If you’re planning on attending or competing in the Sochi Olympics 12 months from now, please be aware of the local medical facilities, or lack their of.
Eric was on the first day of a trip to his favorite powder stash in the world, Sochi Russia with the Nimbus crew. Eric rodeo’d an average sized natural air and landed clean into a white room, then immediately scruffed speed knowing there was a cat track ahead. Unfortunately it came up sooner than expected & he dropped 10+’ to flat on the cat track with a broken lower leg (tibia).
He got down the mountain to the local hospital the most knowledgeable medical staff unfortunately was his friends armed with google. The Russian “doctors” immediately put his leg into a cast. Luckily Eric called his doctor at home who confirmed this was the most dangerous thing that could have been done. If the leg swelled with no where to expand he could have lost blood flow leading and long term muscle damage or even need for amputation. He immediately cut his cast off having friends frantically run laps outside for bags of snow to keep the swelling down (no ice in the hospital).
Eric’s insurance guaranteed air & rescue from anywhere in the world, but that wasn’t good enough in Russia. The amount of customs paperwork & approvals to get in & out delayed the rescue by 48 hrs with essentially no medical services in town.
He was finally flown into a Franfurt Germany hospital krankenhaus-nordwest.de . On day 3 he had a metal rod inserted to fix the break. Unfortunately the broken leg is now the least of his problems. because of the 2 days stuck in Russia without medical attention needed to secure the leg, he had now developed a much more serious and potentially long term problem.
The calf muscles continued to be inflamed & swelling but unable to expand due to a natural membrane around the muscle, this is called “Compartment Syndrome”. The only solution is to literally slice the lower leg open through the membrane the full length from the knee to the ankle to let the muscles expand to relieve the pressure. Unfortunately doctors in Frankfurt did not perform tests for Compartment Syntdrome until days of agonizing pain were endured by Eric. They were were giving him so much morphine that any more and there would be risk of dieing from overdosing even though he continued to tell them the pain would not go away. Finally days later through language, medical & culture barriers they performed the test needed to confirm Compartment Syndrome which was obviously positive.
5 days after the injury he finally was getting surgery done for the Compartment Syndrome. Unfortunately the day after, the pain continued to increase & doctors finally informed him that they had actually only releived 2 of the 4 compartments in his leg! They had to then go back in to surgery to slice open the other side of the leg for the remaining 2 compartments to expand.

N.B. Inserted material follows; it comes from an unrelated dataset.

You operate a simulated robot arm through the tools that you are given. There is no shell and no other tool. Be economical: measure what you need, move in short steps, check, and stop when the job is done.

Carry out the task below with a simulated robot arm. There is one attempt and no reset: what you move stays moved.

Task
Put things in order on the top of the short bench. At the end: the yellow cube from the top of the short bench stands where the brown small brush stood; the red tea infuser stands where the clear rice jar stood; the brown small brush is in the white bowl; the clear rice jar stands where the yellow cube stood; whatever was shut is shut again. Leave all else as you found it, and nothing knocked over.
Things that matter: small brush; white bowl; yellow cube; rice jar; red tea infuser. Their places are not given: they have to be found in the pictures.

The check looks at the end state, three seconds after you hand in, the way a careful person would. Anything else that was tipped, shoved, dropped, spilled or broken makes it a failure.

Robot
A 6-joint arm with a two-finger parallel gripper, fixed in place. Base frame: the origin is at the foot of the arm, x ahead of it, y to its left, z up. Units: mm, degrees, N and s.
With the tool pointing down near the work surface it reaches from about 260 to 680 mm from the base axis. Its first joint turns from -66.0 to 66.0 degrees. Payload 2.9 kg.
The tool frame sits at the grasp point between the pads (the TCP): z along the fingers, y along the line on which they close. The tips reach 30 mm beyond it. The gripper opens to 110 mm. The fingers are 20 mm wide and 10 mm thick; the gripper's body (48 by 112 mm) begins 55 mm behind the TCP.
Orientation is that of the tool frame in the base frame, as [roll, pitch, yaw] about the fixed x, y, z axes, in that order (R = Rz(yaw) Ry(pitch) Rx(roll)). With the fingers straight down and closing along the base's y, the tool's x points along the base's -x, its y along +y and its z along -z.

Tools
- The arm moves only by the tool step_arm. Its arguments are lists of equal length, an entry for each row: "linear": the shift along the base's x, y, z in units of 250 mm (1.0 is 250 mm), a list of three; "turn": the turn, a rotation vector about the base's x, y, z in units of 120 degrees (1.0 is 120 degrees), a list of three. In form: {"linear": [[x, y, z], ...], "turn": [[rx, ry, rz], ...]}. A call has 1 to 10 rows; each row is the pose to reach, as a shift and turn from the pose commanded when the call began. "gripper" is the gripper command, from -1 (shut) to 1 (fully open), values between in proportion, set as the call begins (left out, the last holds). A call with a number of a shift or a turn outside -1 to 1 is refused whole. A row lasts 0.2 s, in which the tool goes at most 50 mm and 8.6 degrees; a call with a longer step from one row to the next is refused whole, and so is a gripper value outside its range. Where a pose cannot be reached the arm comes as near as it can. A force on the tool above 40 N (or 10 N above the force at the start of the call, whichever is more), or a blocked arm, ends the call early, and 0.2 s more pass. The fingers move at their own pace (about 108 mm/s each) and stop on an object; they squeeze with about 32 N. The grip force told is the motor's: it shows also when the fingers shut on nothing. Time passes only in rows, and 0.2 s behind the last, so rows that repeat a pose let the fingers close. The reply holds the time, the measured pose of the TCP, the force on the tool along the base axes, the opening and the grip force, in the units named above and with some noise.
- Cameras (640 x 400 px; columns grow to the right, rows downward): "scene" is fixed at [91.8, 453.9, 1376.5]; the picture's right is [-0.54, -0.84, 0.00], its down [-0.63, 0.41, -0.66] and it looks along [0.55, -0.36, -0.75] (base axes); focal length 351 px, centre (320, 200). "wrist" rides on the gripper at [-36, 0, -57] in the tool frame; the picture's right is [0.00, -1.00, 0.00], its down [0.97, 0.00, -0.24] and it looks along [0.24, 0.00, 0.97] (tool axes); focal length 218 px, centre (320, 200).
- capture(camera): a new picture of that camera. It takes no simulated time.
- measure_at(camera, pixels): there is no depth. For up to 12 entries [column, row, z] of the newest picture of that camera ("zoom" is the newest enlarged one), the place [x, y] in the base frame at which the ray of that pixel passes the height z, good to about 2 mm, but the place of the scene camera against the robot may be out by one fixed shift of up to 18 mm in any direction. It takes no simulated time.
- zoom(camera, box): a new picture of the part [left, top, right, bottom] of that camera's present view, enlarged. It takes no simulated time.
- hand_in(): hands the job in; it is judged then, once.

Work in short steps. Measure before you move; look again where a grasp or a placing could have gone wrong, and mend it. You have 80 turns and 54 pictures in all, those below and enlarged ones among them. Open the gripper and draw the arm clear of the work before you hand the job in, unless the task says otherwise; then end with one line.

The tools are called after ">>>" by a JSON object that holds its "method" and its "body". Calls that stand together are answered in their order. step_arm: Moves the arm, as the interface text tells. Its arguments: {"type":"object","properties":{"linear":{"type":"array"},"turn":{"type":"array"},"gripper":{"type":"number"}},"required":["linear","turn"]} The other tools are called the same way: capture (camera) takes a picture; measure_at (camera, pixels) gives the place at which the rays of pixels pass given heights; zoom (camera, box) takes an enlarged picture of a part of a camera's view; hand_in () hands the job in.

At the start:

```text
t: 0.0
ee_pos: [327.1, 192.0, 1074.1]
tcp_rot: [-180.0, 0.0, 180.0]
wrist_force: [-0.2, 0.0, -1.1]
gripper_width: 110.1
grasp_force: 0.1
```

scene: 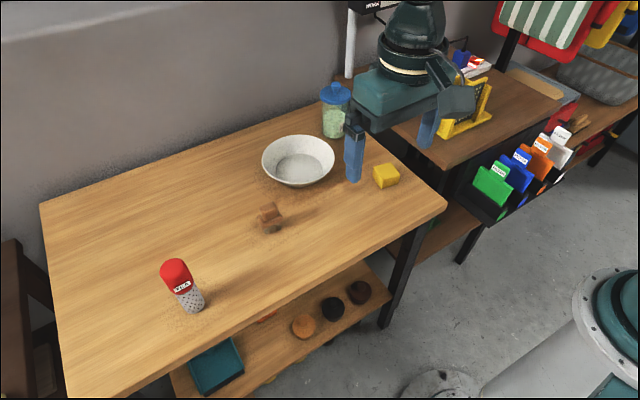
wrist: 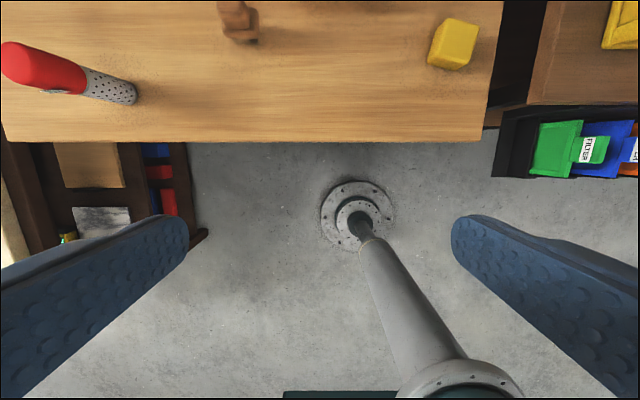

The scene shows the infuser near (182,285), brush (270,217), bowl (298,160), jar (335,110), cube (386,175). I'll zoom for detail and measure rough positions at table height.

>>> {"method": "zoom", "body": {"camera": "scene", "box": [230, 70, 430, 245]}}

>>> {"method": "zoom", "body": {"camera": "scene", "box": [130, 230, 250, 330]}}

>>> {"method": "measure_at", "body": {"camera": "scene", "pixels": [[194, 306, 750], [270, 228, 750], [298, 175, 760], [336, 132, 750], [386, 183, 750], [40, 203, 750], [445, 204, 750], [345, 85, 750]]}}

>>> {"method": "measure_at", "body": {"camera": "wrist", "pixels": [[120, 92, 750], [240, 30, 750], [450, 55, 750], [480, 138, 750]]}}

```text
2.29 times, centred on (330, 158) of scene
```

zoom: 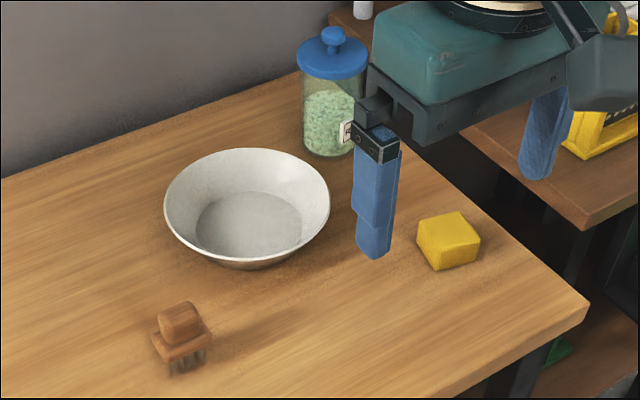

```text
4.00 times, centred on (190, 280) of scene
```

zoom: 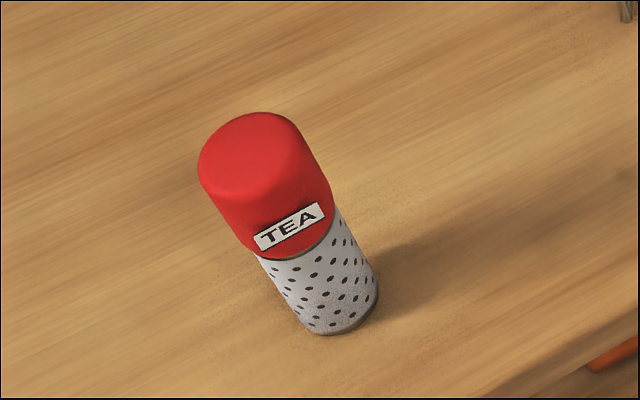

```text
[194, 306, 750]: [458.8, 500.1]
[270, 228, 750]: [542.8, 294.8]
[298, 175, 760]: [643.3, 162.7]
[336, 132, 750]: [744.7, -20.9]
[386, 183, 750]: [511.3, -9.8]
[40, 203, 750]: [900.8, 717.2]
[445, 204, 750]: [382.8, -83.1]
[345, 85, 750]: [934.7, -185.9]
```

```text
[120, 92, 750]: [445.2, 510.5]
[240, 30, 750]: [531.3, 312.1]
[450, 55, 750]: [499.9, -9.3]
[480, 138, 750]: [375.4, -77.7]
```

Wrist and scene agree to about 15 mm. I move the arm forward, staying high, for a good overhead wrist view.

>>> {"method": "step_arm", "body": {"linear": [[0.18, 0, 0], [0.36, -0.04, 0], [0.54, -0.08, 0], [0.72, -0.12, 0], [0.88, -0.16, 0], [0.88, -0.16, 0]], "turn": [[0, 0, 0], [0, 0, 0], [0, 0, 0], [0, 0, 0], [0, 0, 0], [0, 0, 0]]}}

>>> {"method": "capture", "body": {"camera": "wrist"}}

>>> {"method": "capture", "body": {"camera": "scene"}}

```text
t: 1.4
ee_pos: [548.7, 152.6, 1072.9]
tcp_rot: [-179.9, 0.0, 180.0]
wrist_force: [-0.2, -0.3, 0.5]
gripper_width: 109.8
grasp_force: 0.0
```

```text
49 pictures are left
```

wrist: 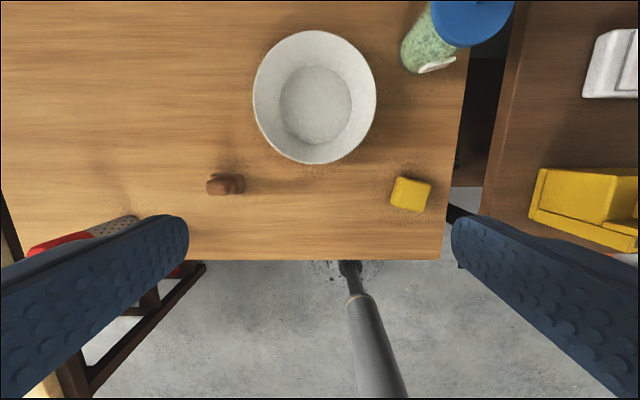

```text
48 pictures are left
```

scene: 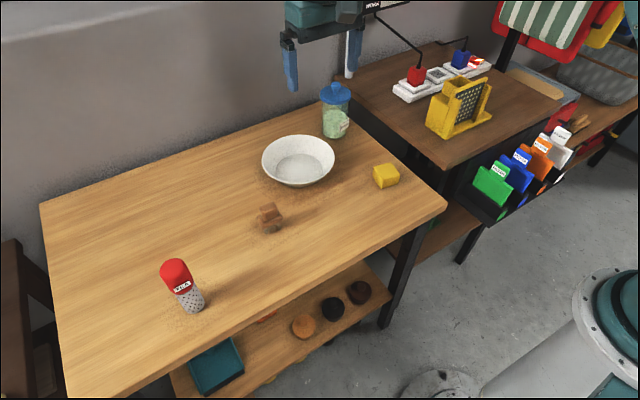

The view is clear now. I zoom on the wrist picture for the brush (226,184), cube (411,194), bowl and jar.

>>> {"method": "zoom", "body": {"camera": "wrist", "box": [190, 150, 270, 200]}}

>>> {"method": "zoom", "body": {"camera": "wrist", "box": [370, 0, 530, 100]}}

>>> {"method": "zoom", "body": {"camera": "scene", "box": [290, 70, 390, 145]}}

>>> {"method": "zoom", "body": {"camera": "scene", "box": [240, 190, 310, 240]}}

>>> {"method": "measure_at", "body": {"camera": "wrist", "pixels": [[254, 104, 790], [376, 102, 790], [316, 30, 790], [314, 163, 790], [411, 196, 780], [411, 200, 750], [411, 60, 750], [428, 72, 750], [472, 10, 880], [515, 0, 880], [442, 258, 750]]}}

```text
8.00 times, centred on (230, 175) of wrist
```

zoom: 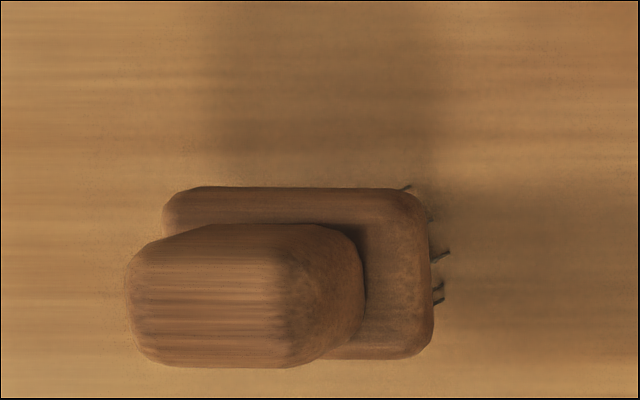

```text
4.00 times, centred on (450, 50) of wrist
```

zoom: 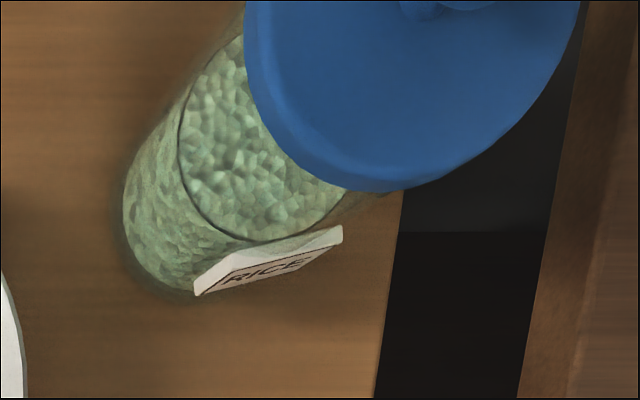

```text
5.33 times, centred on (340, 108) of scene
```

It’s now been over a week since the injury and although the pain is at a more normal level, it will take weeks for the muscle to reduce swelling and his leg to be sewn up. The future health of his muscle tissue can only be determined over time. Since it’s too risky for him to fly home due to risk of blood clotting he has now been moved to a hospital that is considered to be one of the best in the country specializing in trauma with doctors that can better focus on his condition www.bgu-frankfurt.de
Eric remains incredibly level headed, patient & persistent throughout this ordeal. Long time friend & Line’s founder Jason Levinthal stayed with Eric throughout his first week in the hospital. Eric’s wife, daughter & parents are now with him.
We will keep you updated here. Thanks for your positive thoughts & blessings.